== GIVEN MATERIAL

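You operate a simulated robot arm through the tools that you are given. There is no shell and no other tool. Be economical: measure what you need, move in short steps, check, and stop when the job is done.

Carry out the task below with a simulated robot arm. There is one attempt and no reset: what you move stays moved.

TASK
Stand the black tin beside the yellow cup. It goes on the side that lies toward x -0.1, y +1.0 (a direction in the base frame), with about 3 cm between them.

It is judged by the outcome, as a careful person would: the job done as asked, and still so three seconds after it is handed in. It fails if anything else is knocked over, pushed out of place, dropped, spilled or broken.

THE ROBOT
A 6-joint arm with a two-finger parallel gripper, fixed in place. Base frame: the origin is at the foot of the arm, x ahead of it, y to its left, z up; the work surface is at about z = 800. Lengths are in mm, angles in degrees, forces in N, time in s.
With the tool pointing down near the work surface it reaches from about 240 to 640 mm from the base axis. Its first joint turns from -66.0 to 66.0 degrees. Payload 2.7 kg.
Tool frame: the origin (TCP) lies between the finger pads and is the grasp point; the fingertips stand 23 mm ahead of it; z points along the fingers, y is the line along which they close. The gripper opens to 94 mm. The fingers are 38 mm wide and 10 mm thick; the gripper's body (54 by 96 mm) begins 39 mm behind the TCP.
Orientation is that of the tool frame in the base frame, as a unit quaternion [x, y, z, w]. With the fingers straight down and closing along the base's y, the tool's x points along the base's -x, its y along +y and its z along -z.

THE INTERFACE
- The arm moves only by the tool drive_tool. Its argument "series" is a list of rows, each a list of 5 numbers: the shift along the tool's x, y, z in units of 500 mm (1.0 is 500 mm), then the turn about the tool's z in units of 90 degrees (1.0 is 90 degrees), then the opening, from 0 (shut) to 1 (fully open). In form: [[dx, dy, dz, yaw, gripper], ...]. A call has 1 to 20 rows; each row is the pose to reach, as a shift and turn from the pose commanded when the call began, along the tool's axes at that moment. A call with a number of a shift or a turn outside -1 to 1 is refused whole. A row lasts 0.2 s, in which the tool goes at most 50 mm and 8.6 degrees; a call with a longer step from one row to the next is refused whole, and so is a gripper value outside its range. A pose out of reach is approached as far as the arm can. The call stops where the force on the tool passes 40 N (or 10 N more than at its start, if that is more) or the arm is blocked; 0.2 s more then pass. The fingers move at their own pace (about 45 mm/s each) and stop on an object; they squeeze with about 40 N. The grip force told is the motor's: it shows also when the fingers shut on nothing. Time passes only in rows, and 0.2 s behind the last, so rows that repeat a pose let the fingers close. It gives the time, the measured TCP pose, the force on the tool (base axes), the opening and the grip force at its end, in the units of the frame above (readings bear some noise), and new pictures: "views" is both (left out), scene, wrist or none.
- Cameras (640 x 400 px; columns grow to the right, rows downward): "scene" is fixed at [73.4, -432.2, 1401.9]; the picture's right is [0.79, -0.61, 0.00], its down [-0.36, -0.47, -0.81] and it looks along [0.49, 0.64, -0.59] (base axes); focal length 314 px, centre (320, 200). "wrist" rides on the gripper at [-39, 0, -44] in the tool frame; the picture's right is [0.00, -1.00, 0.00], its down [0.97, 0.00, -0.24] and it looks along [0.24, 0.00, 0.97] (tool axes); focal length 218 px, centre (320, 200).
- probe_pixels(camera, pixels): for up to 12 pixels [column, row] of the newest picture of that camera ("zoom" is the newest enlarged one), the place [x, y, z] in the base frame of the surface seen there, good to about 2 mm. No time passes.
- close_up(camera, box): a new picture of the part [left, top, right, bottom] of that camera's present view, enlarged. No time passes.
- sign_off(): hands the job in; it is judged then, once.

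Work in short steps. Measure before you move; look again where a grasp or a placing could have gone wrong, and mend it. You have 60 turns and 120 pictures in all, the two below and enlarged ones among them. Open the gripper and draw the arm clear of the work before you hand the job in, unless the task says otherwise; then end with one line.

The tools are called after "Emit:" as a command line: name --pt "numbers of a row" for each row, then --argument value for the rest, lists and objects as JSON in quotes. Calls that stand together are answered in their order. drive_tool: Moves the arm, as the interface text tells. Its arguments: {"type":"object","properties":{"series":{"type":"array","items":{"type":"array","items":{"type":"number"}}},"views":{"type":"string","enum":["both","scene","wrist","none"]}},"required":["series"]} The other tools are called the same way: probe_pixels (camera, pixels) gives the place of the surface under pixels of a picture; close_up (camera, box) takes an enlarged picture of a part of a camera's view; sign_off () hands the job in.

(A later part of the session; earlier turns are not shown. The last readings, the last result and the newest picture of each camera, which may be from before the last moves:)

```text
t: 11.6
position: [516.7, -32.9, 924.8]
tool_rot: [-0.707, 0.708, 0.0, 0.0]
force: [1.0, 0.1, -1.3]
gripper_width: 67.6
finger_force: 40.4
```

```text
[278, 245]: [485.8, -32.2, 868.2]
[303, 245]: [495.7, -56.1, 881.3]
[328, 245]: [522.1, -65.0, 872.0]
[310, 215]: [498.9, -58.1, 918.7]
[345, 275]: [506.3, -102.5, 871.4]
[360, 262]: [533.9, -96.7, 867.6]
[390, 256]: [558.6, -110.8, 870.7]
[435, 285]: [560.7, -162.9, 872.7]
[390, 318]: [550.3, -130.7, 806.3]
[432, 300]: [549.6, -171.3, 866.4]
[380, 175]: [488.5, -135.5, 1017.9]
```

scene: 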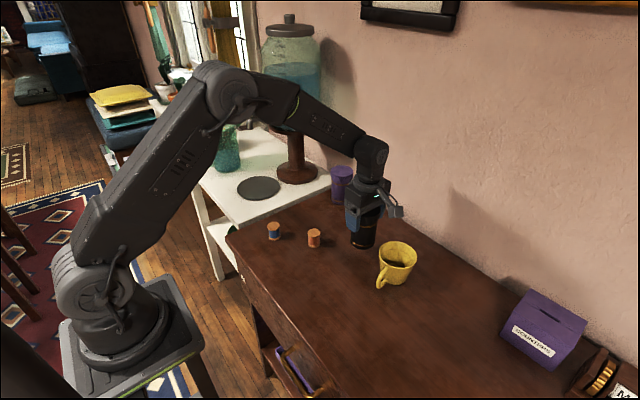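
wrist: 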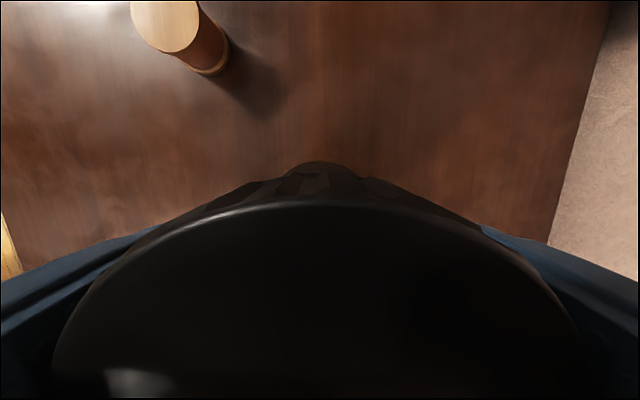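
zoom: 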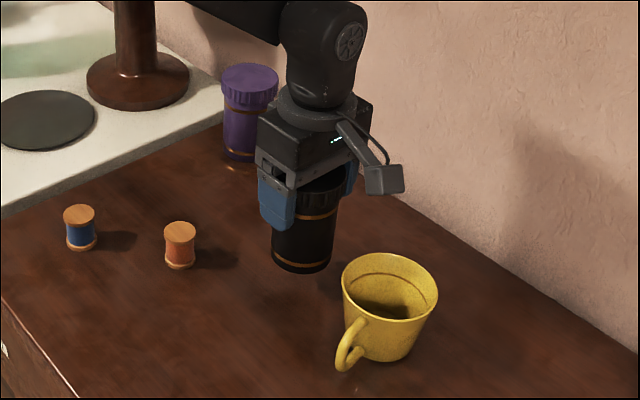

====

**GOAL:**
Show all lines from the listing above in which "simulated" appears.

**OUTPUT BELOW:**
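You operate a simulated robot arm through the tools that you are given. There is no shell and no other tool. Be economical: measure what you need, move in short steps, check, and stop when the job is done.
Carry out the task below with a simulated robot arm. There is one attempt and no reset: what you move stays moved.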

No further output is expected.